Photo: Al Drago/Bloomberg/Getty Images.
President Trump announced on Twitter Tuesday night that he was considering ending a fair housing mandate put into place by the Obama administration. The Affirmatively Furthering Fair Housing (AFFH) rule was put in place to reduce segregation and had already been suspended by the Trump administration in 2018. The rule required towns and cities to track and address racial bias and discrimination in housing. Housing advocates are warning that ending the mandate could have detrimental impacts on low-income communities and communities of color.
“At the request of many great Americans who live in the Suburbs, and others, I am studying the AFFH housing regulation that is having a devastating impact on these once thriving Suburban areas,” President Trump tweeted. He added that the rule is “not fair to homeowners.”
The AFFH rule was part of the Fair Housing Act passed by Congress in 1968 — an act which also banned the practice of redlining that kept people of color and other minorities out of certain neighborhoods. The rule mandated that the Department of Housing and Urban Development (HUD) ensure programs accepting the federal funds did not discriminate in allocating those funds. Congress also intended that HUD funding would be used by programs to expand housing options, particularly for low income communities. 
However, the rule was not enforced until 2015, when Julián Castro was HUD Secretary.

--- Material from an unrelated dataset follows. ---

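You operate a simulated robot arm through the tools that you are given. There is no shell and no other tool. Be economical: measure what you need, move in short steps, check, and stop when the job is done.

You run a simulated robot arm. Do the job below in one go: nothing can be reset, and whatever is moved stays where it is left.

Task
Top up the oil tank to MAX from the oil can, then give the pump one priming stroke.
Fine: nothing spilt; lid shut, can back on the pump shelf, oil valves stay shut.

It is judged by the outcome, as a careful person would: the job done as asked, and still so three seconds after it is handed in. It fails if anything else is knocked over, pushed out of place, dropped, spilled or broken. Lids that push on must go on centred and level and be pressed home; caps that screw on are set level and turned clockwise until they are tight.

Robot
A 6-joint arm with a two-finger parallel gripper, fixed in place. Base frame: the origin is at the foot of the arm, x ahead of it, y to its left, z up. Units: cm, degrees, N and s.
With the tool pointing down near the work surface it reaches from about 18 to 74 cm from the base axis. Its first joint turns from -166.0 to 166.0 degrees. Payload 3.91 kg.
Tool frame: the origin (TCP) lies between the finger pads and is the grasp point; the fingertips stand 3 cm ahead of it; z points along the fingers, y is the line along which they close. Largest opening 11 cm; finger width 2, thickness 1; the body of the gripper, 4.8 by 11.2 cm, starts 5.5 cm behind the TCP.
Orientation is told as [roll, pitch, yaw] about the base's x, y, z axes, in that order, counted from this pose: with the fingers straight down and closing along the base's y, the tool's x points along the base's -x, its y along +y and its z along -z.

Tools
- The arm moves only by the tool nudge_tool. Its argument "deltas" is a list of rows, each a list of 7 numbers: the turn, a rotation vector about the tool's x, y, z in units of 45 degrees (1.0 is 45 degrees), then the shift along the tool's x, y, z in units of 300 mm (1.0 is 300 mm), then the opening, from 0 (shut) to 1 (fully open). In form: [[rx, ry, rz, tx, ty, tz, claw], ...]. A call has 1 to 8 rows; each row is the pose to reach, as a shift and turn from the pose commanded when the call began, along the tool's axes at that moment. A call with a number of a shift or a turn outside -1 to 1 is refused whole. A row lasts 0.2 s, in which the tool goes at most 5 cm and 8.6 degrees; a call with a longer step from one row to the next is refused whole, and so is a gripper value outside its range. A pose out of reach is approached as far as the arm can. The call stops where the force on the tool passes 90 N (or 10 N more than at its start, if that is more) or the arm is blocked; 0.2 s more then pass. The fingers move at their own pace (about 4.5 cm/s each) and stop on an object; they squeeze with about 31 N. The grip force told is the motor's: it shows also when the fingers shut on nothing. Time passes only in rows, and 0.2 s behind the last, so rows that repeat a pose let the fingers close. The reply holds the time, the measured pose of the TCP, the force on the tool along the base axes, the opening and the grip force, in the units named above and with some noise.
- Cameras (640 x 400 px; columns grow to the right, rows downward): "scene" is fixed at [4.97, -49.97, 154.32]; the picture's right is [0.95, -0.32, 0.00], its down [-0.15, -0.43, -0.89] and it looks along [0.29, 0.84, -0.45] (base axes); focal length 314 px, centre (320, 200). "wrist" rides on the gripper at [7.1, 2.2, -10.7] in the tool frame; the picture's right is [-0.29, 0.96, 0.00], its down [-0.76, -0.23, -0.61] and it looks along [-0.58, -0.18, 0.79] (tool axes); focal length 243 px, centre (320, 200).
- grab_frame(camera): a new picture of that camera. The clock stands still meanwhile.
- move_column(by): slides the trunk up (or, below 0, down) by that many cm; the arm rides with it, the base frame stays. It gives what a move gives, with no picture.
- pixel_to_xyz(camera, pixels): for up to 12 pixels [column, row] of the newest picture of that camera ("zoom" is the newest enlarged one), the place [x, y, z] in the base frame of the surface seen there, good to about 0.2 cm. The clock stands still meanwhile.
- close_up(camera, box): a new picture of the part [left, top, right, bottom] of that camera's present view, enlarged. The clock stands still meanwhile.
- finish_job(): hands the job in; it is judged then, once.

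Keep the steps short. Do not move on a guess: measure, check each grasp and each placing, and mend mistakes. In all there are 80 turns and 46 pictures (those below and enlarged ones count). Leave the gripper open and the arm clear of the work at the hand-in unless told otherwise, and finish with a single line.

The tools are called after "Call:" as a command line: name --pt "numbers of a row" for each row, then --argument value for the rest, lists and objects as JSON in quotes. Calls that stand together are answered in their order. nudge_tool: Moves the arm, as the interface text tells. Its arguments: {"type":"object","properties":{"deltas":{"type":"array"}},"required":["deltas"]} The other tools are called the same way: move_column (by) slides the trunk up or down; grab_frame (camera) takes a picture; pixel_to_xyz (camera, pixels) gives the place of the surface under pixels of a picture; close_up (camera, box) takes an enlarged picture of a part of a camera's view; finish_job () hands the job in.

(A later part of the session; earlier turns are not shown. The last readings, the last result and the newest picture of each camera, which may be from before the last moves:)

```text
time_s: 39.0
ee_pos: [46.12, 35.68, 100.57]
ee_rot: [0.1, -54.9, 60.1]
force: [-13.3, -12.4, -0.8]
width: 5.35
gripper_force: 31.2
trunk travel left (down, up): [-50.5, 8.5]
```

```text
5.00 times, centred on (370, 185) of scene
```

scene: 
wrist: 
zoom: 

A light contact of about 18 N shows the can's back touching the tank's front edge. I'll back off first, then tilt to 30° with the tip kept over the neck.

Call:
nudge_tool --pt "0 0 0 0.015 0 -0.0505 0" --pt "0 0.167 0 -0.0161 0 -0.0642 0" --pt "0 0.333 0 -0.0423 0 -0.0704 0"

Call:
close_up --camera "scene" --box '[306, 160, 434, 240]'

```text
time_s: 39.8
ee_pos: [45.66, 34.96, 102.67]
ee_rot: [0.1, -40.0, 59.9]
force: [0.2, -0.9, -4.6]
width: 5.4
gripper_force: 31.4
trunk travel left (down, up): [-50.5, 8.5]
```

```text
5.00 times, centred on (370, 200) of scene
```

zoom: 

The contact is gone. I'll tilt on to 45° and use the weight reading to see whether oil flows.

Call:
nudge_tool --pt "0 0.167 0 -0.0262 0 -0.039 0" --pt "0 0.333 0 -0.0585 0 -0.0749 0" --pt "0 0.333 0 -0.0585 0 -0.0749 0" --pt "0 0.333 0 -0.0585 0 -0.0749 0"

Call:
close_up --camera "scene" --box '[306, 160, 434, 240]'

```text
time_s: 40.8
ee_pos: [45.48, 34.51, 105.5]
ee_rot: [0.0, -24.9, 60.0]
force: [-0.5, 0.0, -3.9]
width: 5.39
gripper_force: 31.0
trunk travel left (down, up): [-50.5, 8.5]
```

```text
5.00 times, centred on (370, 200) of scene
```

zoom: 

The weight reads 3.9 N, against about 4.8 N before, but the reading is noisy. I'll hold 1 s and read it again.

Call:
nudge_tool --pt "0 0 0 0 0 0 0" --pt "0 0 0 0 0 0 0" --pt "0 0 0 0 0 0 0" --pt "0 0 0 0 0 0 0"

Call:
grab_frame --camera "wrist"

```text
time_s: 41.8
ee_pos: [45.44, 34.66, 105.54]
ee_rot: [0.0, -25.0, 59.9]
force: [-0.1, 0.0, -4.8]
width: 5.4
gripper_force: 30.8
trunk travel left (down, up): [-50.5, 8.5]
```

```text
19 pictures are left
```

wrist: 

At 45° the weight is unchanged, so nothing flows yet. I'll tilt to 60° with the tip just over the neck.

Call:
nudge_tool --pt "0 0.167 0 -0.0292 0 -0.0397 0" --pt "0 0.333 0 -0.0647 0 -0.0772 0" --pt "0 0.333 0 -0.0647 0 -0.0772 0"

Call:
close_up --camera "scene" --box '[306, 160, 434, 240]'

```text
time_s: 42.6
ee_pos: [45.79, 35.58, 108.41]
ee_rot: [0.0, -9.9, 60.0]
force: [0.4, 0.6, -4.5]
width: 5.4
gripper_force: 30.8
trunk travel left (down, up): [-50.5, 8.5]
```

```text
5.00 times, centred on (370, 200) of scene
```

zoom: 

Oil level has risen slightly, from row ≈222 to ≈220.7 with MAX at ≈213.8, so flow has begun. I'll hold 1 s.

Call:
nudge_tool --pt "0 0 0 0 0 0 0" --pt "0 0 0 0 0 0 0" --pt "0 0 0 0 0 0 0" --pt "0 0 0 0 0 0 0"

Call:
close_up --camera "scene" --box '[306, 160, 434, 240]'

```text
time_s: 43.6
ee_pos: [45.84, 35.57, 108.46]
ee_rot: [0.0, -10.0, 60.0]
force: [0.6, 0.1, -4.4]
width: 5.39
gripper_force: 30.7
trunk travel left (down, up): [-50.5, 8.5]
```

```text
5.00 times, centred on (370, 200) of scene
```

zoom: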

Under Castro’s HUD, a new regulation was issued, “providing its program participants with more effective means to affirmatively further the purposes and policies of the Fair Housing Act,” according to the National Fair Housing Alliance.
“The AFFH mandate is one of the most important pieces of Civil Rights Legislation that this country has produced,” Lisa Owens, director of City Life/Vida Urbana, told Refinery29. “It ensures that cities and towns proactively address the legacy of segregation and systemic racism.”

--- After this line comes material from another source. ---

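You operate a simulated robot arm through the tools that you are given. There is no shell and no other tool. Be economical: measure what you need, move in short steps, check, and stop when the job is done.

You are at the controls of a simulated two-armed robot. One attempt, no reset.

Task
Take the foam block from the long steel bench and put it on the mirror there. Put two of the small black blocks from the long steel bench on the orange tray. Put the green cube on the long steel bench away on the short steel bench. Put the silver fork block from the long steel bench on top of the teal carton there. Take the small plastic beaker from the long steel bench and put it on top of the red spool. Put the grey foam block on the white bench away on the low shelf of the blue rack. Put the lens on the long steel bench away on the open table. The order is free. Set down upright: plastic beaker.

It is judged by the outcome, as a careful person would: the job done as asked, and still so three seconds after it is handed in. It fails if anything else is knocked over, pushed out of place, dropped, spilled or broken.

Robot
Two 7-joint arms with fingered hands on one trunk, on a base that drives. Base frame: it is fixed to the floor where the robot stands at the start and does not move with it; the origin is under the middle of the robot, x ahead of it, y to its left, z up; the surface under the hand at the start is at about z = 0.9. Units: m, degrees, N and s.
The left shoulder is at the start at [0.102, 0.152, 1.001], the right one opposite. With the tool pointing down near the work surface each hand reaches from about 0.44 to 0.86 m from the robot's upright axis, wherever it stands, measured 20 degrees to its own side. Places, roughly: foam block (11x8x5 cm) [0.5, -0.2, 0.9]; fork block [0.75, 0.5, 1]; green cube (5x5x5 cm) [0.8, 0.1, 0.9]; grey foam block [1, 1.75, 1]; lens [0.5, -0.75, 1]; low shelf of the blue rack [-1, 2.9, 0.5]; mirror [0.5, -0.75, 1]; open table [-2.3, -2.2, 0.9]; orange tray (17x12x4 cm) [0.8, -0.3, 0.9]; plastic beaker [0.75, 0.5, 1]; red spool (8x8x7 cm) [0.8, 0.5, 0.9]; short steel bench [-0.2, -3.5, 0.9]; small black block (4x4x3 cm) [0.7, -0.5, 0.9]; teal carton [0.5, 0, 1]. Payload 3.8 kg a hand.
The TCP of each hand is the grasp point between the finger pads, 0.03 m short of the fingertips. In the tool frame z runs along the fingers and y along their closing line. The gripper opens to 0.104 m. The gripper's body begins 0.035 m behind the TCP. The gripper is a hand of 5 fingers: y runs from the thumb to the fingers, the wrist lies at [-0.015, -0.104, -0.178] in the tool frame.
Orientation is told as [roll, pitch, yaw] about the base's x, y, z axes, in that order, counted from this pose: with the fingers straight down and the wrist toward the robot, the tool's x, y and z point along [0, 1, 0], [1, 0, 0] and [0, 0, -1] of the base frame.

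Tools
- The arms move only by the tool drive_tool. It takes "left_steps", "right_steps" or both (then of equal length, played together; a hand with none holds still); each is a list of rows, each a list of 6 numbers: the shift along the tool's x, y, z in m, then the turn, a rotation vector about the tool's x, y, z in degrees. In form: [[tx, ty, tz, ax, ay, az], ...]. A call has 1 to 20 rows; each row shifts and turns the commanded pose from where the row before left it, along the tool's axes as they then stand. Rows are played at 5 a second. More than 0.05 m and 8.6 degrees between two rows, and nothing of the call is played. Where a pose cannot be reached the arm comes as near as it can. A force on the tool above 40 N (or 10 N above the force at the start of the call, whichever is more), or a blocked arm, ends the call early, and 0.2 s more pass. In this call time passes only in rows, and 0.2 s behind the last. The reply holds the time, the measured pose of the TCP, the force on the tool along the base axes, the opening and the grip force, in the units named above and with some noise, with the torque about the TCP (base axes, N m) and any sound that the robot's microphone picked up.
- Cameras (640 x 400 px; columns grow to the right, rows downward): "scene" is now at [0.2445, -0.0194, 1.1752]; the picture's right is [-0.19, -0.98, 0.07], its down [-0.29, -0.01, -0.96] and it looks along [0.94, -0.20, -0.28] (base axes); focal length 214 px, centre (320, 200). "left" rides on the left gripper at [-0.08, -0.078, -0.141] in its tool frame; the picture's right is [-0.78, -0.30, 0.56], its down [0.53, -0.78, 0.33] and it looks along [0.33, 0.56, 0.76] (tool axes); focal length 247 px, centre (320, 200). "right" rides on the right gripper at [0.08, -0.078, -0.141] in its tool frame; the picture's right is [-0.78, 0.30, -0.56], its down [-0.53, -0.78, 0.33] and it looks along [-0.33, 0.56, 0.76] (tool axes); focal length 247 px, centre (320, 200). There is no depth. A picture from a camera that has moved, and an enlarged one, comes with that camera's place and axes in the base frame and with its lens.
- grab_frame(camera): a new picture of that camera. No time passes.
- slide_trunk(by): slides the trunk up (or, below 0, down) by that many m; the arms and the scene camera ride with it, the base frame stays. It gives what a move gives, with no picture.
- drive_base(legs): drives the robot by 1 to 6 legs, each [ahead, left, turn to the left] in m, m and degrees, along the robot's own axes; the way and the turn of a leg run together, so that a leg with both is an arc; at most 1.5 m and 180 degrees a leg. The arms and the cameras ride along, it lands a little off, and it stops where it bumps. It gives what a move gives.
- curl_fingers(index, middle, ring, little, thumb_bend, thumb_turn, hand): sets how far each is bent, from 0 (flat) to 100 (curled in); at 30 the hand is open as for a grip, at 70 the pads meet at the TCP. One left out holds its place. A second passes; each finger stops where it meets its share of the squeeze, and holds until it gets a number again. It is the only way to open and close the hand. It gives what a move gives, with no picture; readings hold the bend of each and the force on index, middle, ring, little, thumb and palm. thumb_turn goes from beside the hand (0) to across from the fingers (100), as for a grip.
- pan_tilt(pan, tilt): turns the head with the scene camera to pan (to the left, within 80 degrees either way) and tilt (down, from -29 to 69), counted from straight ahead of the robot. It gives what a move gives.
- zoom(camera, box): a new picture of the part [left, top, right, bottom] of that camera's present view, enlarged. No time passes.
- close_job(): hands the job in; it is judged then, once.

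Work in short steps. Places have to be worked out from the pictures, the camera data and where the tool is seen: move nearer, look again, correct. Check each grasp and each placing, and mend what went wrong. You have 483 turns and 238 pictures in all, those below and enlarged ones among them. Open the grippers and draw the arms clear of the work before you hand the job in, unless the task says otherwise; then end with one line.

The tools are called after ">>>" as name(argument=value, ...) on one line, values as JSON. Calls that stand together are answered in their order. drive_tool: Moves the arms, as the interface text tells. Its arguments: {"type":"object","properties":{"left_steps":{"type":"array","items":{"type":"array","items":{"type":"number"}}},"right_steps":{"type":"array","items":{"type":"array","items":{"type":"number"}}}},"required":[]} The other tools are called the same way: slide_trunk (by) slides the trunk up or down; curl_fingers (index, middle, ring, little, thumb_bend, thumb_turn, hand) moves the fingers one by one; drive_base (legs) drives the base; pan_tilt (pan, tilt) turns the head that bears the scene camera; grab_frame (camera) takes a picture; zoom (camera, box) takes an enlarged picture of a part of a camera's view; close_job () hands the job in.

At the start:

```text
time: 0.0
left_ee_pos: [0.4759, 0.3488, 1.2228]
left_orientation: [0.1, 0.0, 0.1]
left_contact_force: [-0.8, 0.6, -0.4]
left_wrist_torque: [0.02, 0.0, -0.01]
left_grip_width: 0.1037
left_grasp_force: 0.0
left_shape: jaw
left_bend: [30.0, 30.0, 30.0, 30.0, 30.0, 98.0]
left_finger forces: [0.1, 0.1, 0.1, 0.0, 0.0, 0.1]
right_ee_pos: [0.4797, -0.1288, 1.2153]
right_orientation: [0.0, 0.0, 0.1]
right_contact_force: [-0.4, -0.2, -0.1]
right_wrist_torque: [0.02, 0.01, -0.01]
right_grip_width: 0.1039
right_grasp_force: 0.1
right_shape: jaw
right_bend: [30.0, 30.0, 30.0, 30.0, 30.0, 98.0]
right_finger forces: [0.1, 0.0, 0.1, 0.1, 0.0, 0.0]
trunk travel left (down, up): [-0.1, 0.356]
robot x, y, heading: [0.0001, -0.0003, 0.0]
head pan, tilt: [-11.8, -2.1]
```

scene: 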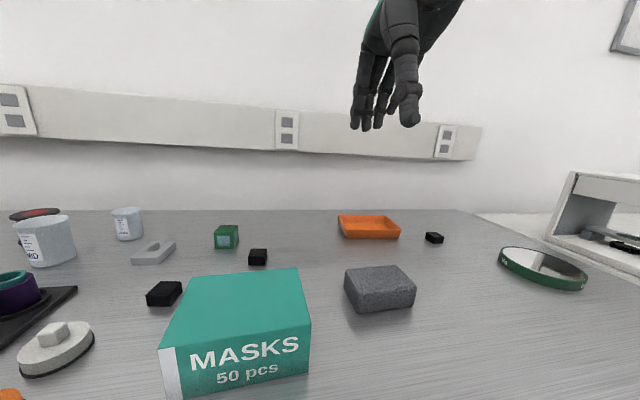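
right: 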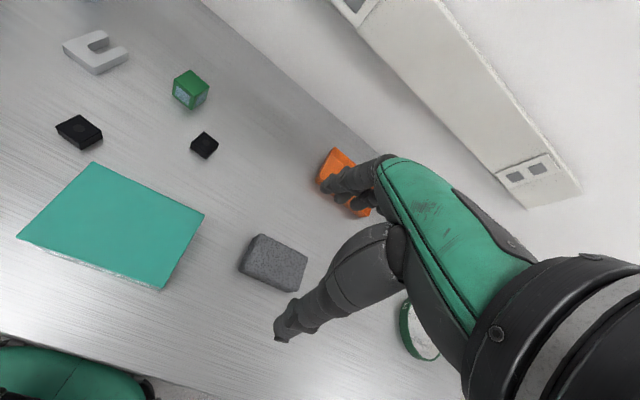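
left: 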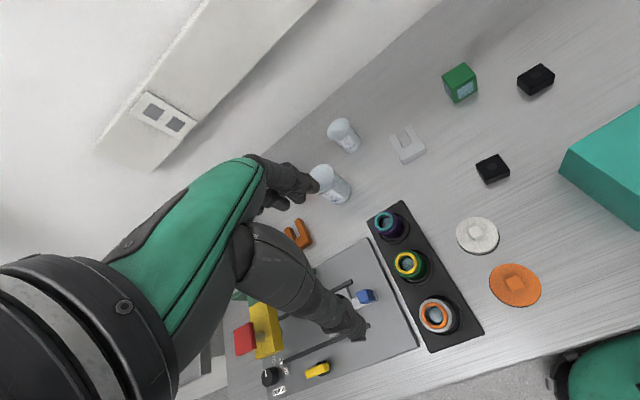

In 2018, HUD effectively suspended the program by delaying the submission of program participants’ required fair housing plans until after October 31, 2020. The program has a 5-year cycle under which participants must submit their spending plans — known as Consolidated Plans — and most of them were due by the end of October. By delaying their submission, HUD was essentially not requiring participants of their program to provide a fair housing plan for review until at least 2024.
When this program was suspended in 2018, housing advocates urged HUD to reconsider their position. Thousands of people submitted comments to HUD opposing the suspension of the AFFH rule. In May of 2018, the NFHA, Texas Appleseed, and Texas Housers filed a lawsuit in federal court alleging that HUD had violated the Administrative Procedure Act and the Fair Housing Act. 
The issue was raised again in January of 2020, when HUD secretary Ben Carson issued a proposal to revise and eliminate the mandate. “Mayors know their communities best, so we are empowering them to make housing decisions that meet their unique needs, not a mandate from the federal government,” Carson said at the time, according to NBC News.
“What HUD has released is not a rule to affirmatively further fair housing,” Lisa Rice, president and CEO of the National Fair Housing Alliance, told NBC News in January. “It significantly weakens fair housing compliance, entrenches segregated housing patterns, and continues the status quo in which some communities are strengthened by taxpayer-supported programs and amenities while other neighborhoods are starved and deprived of opportunities.”
The National Fair Housing Alliance released a report in November of 2019 saying that the nation was facing an “unprecedented attack” on fair housing, citing an increase in year-over-year housing discrimination cases and a 14.7 percent increase in hate crime offenses linked to housing. A new study by City Life/Vida Urbana in Boston found that, before the moratorium on evictions during the coronavirus pandemic, 78 percent of evictions filed in Boston were in neighborhoods with predominantly residents of color.
And, a report released Wednesday by Suffolk University Law School shows that Black renters in Boston experienced discrimination from real estate brokers and landlords in 71 percent of their test cases. More than 50 years after the practice of redlining was banned, three out of four neighborhoods that had been marked as "undesirable" still struggle economically.
Advocates across the country say that if the Trump administration permanently ends the AFFH rule, it is communities of color who will be impacted the hardest. “The AFFH mandate is a key tool that communities can use to stop the legacy of segregation and the reality of unjust forced moves,” says Owens.